Çaresizliğin böylesi!

Bir takımın maç kadrosu ve oyun formasyonu rakibe göre organize olur tamam da, aynı kadro aynı formasyonu üst üste iki maç sahaya nasıl yansıtamaz Ön alan baskısı yok, ikinci bölgede ikili sıkıştırma ve temaslı oyun hak getire. Mendy ve Cham ile kibarları oynayan bir takım, savunma güvenliğini de Lundstram'ı savunmanın göbeğini üçlemede kullanınca sahanın büyük bir bölümünü rakibe bırakır. 2 kişi ile çıktığın hücumda pası düşünürken, maçın sonlarında 5 kişi ile şut atmayı düşünmek Trabzonspor'un karmaşık formasyonunun göstergesiydi dün akşam. Bir oyuncu hücum yaparken aklının bir tarafında savunma olursa daha önceki deplasman maçlarında olduğu gibi kahır mektubu yazarsın.

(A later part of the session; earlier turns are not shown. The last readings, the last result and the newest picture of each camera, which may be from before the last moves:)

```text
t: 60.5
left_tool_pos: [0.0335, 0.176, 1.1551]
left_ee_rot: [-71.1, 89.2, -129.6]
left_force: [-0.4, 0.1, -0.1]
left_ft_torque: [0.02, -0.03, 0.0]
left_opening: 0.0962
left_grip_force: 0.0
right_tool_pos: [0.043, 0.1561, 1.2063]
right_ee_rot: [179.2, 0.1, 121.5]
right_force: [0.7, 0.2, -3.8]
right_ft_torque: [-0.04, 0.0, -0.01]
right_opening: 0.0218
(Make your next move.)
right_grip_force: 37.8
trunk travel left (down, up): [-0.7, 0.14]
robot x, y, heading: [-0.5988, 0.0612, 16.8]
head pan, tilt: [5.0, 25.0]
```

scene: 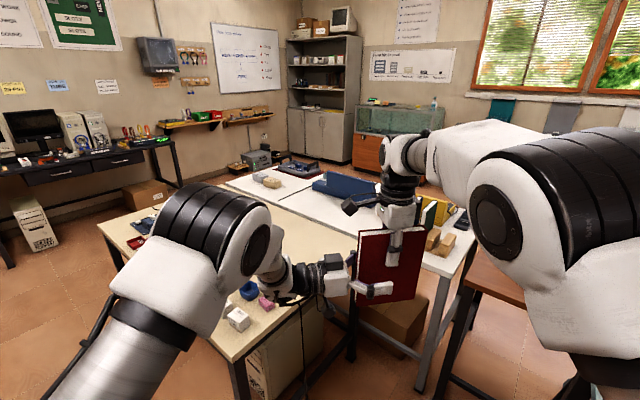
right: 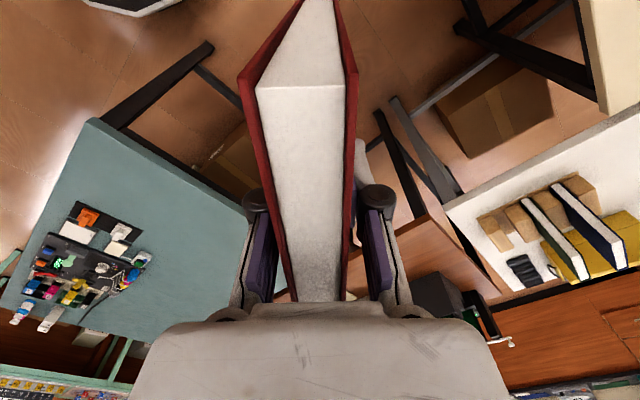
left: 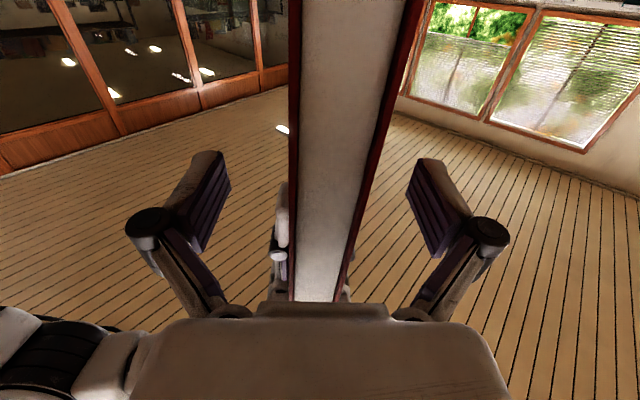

Geri kalanı nasıl organize ettiniz, nasıl bir hazırlık süresi geçirdiniz ki futbolun prensiplerinden bu kadar uzaklaştınız. Oyuncu değişikliklerinden sonra her ne kadar organize olmaya çalışıp, takım olma adına hamleler yapılsa da olmadı. Hal böyle olunca da oynamaya çalıştığın oyun al gülüm ver gülüme dönüştü. Yetmedi devre arası dönüşünden sonra alan savunması ve takım savunmasını bir kenara bıraktık darmadağın bir takım vardı sahada. Şenol Güneş'in çaresizlikten çare üretmek adına elinde kim varsa sahaya sürdüğü bölümlerde biraz olsun kıpırdanmalar olduysa da saman alevinden öte gitmedi. Bu dağınık dakikalarda ev sahibi ekip hücum organizasyonlarında biraz daha dikkatli, biraz daha yardımlaşabilse sonuca daha erken gitmesi içten bile olmazdı. Bu kadar ikiyüzlü bir görüntü olmaz. İçeride şapkadan tavşan çıkartıyorsun, sıra deplasmana gelince tavşanı evde unutuyorsun!..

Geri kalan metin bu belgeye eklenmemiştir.